In past times ideologues had to have their ideas assimilated into society, but today they have virtually uncensored, open platforms. There are cable news channels devoted to ideology, and websites galore that publish extremist views unchallenged. I’ve become unable to watch even those who profess to share my personal political ideology. None of these paid pundits are helping America. Instead, they merely preach a kind of apocalypticism in a culture where, if it bleeds, it leads. This pervasive negativity and bipolar debate permeates all of society, hindering recovery and casting a pall generated and spread by ratings.
Our field is no less immune than any other, and in some ways even more susceptible due to the negative perspective of the arts, and of the future of the arts, that we have long fought against. We must resist succumbing to this negativity as we ask ourselves how to best weather this storm.
In my view, “the new economic reality” is really just “the new apocalypticism.”
I heard a story recently on NPR about Elkhart, Indiana, a town known as “The RV Capital of America.” Apparently, very few people are buying RVs in the recession, and Elkhart’s economy is in terrible shape. A resident of Elkhart wrote to NPR, saying that he wished the media would stop covering the situation in Elkhart as a convenient story of economic disaster. He likened it to the coverage of Allentown, when the steel mills shut down in the 1980s. He said that “all Allentown got out of it was a Billy Joel song.” When we hear these stories, no one is thinking that Elkhart might be a bargain location to move a business, now with lower real estate costs and a ready work force. Instead, for the benefit of a political point, the town is portrayed as dead.
In this time of concern for the future of our orchestras, we must not allow a rhetoric of failure to negatively impact our recovery and the future of our orchestras. We must not allow a cyclical economic downturn to fundamentally alter the mission of artistry and community service our orchestras provide.
Musicians ultimately are the biggest donors to their own organizations. We are seeing that again when in this time of need our musicians are demonstrating incredible flexibility and dedication. We are adjusting our contracts, we are responding to “An” economic reality, even if it isn’t a “New” economic reality. That catch phrase isn’t required to get musicians’ attention. We know what is happening. What employees would have done more? The musicians of the Honolulu Symphony have not been paid in 16 weeks, yet they continue to fight for the 110 year old orchestra with inspiring commitment.
In the negativity of the media, unions often are portrayed as inflexible. The debate has come up in the auto industry, where people wistfully point to non-union auto manufacturing in the south as an example that the union workers of Detroit should follow. The comparison boggles my mind.
These factory jobs were viewed as a way for Americans to march into the middle class, and that would never have been possible without the unions. Now, in this market, the unions of that industry have shown the flexibility that musicians have, and made adjustments needed to save their company. And while times have changed, industries have changed, and economies have changed, the negative view of the union’s role continues to roil. When did it become a part of America that the worker should aspire to less?

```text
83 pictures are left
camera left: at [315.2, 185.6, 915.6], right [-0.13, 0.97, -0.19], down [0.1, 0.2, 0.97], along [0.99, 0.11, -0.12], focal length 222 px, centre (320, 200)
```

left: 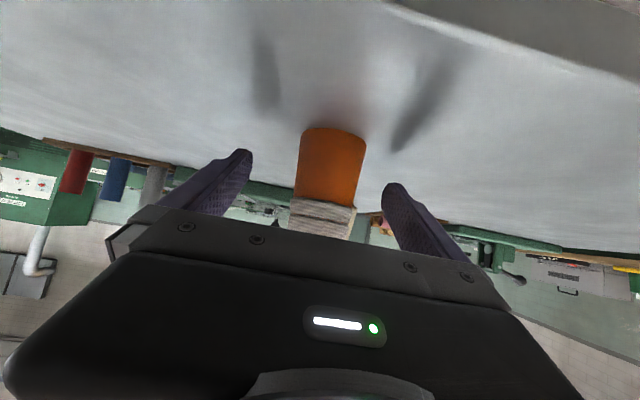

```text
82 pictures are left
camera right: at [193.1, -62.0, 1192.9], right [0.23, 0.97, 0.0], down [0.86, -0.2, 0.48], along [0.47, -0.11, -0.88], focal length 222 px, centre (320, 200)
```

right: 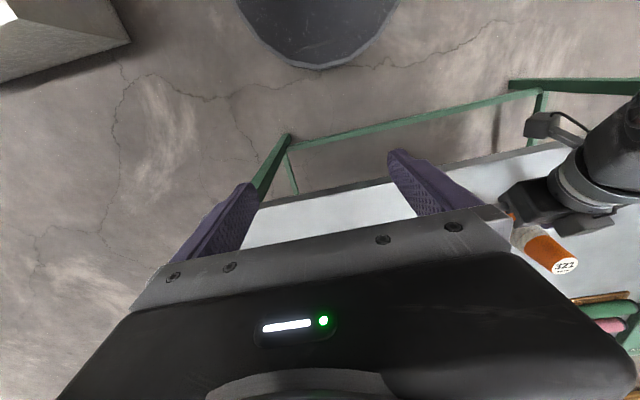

Our musicians have a unique and intimate knowledge of their field, and we must work to share that education with our boards. Every crisis is also an opportunity, and, in this time of economic crisis, we must seek out the opportunity to share our knowledge with our boards so that together we can inspire our communities to invest in the growth of our orchestras. As I have often written, no “business” or other organization ever solved a financial problem by offering an inferior product to its consumers.
Even in this difficult time, we are seeing good managers leading their organizations to new eras of growth. We cannot allow others to use this economic downturn as an opportunity to reduce our greatest artistic and cultural organizations to a size that they find more manageable. Instead, we must find managers than can inspire boards and communities. In the absence of such leaders, the musicians themselves must be the advocates for their orchestras.
This recession will end. A recovery awaits. The Wall Street Journal recently predicted that the recession will end in September, but we must be wary of all punditry at this point. In fact, even if the recession does end soon, the lag effect on certain economic factors, such as unemployment, will remain. Our orchestras must be prepared to participate in the impending recovery. We can only achieve that by continuing with our positive message of hope, and by rededicating ourselves to the preservation of America’s greatest cultural institutions.
This is no time to retreat. This is a time that calls for leadership, within our orchestras, within our communities, and within our union.